* [PROBLEM]:
Restate the whole of the material. Keep every word, and drop the pictures.

* [DATA LINES]:

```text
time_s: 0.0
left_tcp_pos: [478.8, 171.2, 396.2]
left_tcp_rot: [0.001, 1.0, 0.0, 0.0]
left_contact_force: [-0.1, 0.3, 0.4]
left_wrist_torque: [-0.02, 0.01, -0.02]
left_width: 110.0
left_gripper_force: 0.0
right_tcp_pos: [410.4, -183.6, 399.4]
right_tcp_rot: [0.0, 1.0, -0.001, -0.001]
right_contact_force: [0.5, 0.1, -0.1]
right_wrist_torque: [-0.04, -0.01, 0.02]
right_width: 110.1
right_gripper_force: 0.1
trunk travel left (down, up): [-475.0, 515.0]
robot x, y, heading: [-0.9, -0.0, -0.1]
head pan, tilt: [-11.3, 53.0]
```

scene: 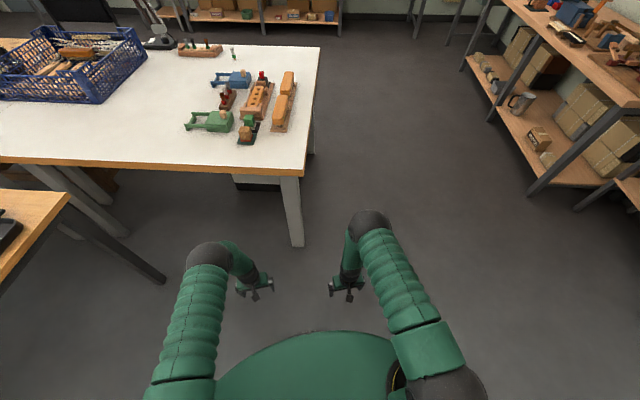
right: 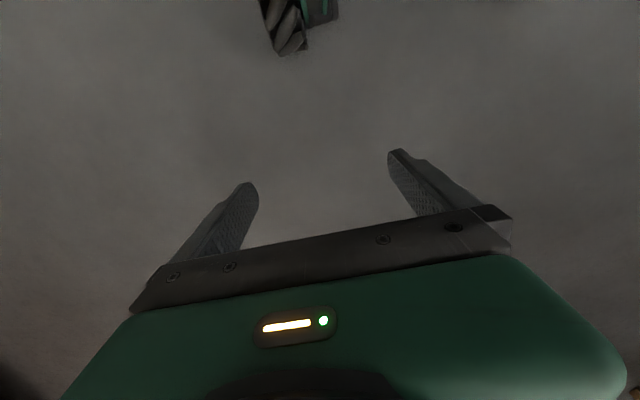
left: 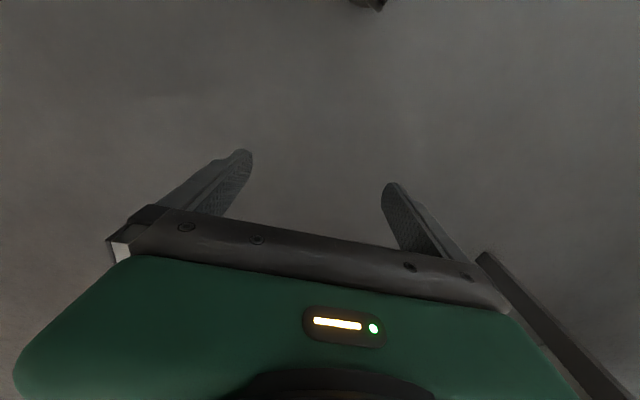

* [OUTPUT FOR THIS TASK]:
```text
time_s: 0.0
left_tcp_pos: [478.8, 171.2, 396.2]
left_tcp_rot: [0.001, 1.0, 0.0, 0.0]
left_contact_force: [-0.1, 0.3, 0.4]
left_wrist_torque: [-0.02, 0.01, -0.02]
left_width: 110.0
left_gripper_force: 0.0
right_tcp_pos: [410.4, -183.6, 399.4]
right_tcp_rot: [0.0, 1.0, -0.001, -0.001]
right_contact_force: [0.5, 0.1, -0.1]
right_wrist_torque: [-0.04, -0.01, 0.02]
right_width: 110.1
right_gripper_force: 0.1
trunk travel left (down, up): [-475.0, 515.0]
robot x, y, heading: [-0.9, -0.0, -0.1]
head pan, tilt: [-11.3, 53.0]
```

scene: 
right: 
left: 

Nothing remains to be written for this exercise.